● THE TASK:
Repeat the source text word for word.

● SOURCE TEXT:

** Begin **

A 6:30 train to London, underground, then the DLR (Docklands Light Railway) to London City Airport.
My plane left mid-morning and I arrived at Malaga airport around lunch time (they were pretty good to us on the plane and gave us a cooked breakfast, which wasn't bad at all, considering it was airline food!). I was very lucky to be met at the airport by Mariann, so I didn't have to worry about finding transport from there.
There was Mariann, with a big welcoming smile. We've been chatting via Mariann's blog, for a couple of years or so (I have learned so much from her posts and the brilliant printmaking videos she posts). It really felt like meeting a friend, which was lovely.
Outside the sun was shining and it was about 18-20 degrees (C). The drive from Malaga took about 20 minutes, along a nice new motorway. We could see the sea for a lot of the drive and it was very pretty, as we climbed up into the Andalucian hills. It's been so warm this winter, that many of the plants are still flowering from the autumn and some spring-flowering plants are blossoming already.
We arrived in Mijas by about 2pm and Mariann showed me where the apartment was (as her sister had stayed there once - what a co-incidence!). She left me to settle in and arranged to meet me in the evening, to go out for something to eat.
The apartment was very nice. It's situated in a new area of Mijas, at the Eastern end, called "Mijas Nuevo Pueblo" (the New Village). The houses are all built in the traditional style though, so they blend very well with the older buildings nearby.
One of the new buildings - a very traditional style.
The Plaza where my apartment was.
Mijas, being a hill town, has many levels, which are linked by numerous flights of steps, steep little roads and a sort-of cross between the two, where the steps are long and sloping.
Steps in the new Pueblo, and steps in the old Pueblo - they have many pretty designs of bricks and stones, decorating the steps and lanes.
A steep slope made easier with long steps to take out some of the steepness (look at the fabulous view - all the way to the sea!)

** End **

● DATA SHOWN:

** Begin **

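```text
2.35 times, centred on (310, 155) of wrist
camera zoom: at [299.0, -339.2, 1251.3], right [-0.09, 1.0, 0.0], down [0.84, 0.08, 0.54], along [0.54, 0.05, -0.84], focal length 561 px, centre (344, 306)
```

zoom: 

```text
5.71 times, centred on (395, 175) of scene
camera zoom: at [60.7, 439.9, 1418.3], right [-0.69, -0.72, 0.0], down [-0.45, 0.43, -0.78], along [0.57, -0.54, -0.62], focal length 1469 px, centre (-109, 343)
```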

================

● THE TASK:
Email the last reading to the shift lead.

** End **

● SOLUTION TO THE EXERCISE:
A 6:30 train to London, underground, then the DLR (Docklands Light Railway) to London City Airport.
My plane left mid-morning and I arrived at Malaga airport around lunch time (they were pretty good to us on the plane and gave us a cooked breakfast, which wasn't bad at all, considering it was airline food!). I was very lucky to be met at the airport by Mariann, so I didn't have to worry about finding transport from there.
There was Mariann, with a big welcoming smile. We've been chatting via Mariann's blog, for a couple of years or so (I have learned so much from her posts and the brilliant printmaking videos she posts). It really felt like meeting a friend, which was lovely.
Outside the sun was shining and it was about 18-20 degrees (C). The drive from Malaga took about 20 minutes, along a nice new motorway. We could see the sea for a lot of the drive and it was very pretty, as we climbed up into the Andalucian hills. It's been so warm this winter, that many of the plants are still flowering from the autumn and some spring-flowering plants are blossoming already.
We arrived in Mijas by about 2pm and Mariann showed me where the apartment was (as her sister had stayed there once - what a co-incidence!). She left me to settle in and arranged to meet me in the evening, to go out for something to eat.
The apartment was very nice. It's situated in a new area of Mijas, at the Eastern end, called "Mijas Nuevo Pueblo" (the New Village). The houses are all built in the traditional style though, so they blend very well with the older buildings nearby.
One of the new buildings - a very traditional style.
The Plaza where my apartment was.
Mijas, being a hill town, has many levels, which are linked by numerous flights of steps, steep little roads and a sort-of cross between the two, where the steps are long and sloping.
Steps in the new Pueblo, and steps in the old Pueblo - they have many pretty designs of bricks and stones, decorating the steps and lanes.
A steep slope made easier with long steps to take out some of the steepness (look at the fabulous view - all the way to the sea!)